In his spare time, Vitarello teaches at the Brunswick School in Greenwich, Connecticut, an all boys private school that is shared with the sister school, Greenwich Academy. He directs a 35 member boys choir, works with 32 guitar students, three guitar classes, and also teaches an improv band.

“I was teaching fifth grade, had to learn how to play saxophone, flute, and clarinet. For five years, I taught the fifth grade for one class at the end of the day, Monday through Thursday. That really rocked my world and changed my life. We made it through COVID. I had work when the world shut down and all the musicians had no gigs.

“Now I get to teach, to give back and inspire the kids. The funny thing is I’m still playing as many gigs as I did when I was doing it for a living, but I’m just not doing it on the road as much. Everybody knows I’ve got to get back for work and I never ever called in sick in six plus years. It’s nice to have a salary, traveling around is tough. It was important to be here for my son. My daughter got to go to the school for free and it really changed her life. I spent three years with her every day. She ended up getting a scholarship to college. Teaching has opened me up to being a way better musician and having more patience for people.

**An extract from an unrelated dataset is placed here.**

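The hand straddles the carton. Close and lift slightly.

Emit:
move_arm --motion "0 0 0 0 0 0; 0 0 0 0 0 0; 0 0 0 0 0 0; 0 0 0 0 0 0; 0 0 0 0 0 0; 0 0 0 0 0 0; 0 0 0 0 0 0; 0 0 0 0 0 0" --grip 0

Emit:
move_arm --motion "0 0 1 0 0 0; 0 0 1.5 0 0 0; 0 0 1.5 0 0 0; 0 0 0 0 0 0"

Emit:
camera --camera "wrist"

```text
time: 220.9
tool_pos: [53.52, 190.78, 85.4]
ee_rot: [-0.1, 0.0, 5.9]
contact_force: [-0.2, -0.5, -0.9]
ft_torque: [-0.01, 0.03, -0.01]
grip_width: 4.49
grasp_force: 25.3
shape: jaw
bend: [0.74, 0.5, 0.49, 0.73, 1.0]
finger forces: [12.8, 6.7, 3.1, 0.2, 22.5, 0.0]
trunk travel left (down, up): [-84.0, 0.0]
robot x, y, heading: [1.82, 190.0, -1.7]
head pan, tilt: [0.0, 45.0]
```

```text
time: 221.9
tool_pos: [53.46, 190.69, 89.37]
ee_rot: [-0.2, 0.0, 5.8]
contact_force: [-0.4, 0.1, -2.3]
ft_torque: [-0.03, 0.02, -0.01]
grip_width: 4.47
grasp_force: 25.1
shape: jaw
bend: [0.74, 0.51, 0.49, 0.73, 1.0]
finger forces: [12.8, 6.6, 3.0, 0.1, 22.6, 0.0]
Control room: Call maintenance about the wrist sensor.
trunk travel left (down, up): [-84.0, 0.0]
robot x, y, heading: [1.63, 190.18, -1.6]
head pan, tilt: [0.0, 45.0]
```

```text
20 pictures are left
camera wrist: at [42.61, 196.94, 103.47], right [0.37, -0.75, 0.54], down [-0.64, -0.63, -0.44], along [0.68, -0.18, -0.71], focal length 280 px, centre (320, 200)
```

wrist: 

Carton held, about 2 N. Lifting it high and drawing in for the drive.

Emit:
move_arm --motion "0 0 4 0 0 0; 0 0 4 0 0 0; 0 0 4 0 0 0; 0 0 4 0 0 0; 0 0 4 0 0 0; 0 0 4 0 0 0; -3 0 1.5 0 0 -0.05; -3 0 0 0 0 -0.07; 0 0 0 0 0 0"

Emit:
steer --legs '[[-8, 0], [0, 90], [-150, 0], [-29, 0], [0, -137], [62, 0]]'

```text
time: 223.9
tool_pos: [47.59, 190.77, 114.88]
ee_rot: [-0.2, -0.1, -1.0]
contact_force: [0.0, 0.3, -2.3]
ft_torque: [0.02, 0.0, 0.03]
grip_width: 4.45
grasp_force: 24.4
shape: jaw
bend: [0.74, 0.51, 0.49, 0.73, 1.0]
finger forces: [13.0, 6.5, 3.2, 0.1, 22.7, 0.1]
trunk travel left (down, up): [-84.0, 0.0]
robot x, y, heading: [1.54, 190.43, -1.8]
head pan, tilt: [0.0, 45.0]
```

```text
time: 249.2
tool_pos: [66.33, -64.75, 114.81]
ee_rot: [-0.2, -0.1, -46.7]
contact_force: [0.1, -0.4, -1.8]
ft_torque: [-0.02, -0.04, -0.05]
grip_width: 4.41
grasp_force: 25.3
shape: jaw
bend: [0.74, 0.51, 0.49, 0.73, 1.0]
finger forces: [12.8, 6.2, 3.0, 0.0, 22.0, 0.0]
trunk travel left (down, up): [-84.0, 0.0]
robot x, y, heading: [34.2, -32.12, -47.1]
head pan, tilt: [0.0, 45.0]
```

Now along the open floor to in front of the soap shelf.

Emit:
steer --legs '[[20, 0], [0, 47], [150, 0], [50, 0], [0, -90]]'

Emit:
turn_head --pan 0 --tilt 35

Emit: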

“It’s a really good job, allowing us to buy a home in Ridgefield, Connecticut that has a separate building that we turned into a studio for our son, a drummer and a producer. He didn’t really want to go to college, so my wife and I said, why don’t we invest money in this studio? Selfishly, I get to have my own studio, but it’s really my son’s. Chris O’Leary’s Alligator Records debut, The Hard Line, was recorded at my house by Danny, our son. A proud moment for me.”

Recently the guitarist added another role to his lengthy resume. He had been an associate music director before being named Director of Worship for the Walnut Hill Community Church.

“I had that job as I was touring, doing all the scheduling for five campuses. There are about 90 musicians that I’m responsible for. I used to be in Europe touring, and in the middle of the night doing scheduling or filling a spot where somebody couldn’t do it. Mostly I’m at the Bay Campus now that fits about a thousand people. It’s a part-time job where I’m training people to be leaders and musicians. So it’s another great job. Honestly, I don’t have to gig now if I don’t want to, but that’s what I really love to do. I’m a teacher second and a musician first. I’m a musician that teaches, and I have to keep playing.

“I’m really grateful for the Blues fans that I’ve met throughout the years. I don’t think any of us would be able to do any of this stuff without them. At a blues festival, you hang out with people who love your music. That makes it that much more beautiful to play for them. I’m very grateful to be accepted in this community of blues fans. I don’t have a thousand fans. I literally have a thousand friends. Most importantly, none of it is possible without the support of my wife Christine and our two children, Danny and Allegra.

“I really feel that it is important to let people know that they make it possible for us to be able to play. I’ve done all kinds of gigs. I’ve played in wedding bands, pop gigs, country, done so much stuff, church music, Christian rock, contemporary stuff. In the end, I guess I am a blues guitar player that aspires to be a jazz guitar player, but I always get pulled back into just the straight up blues.”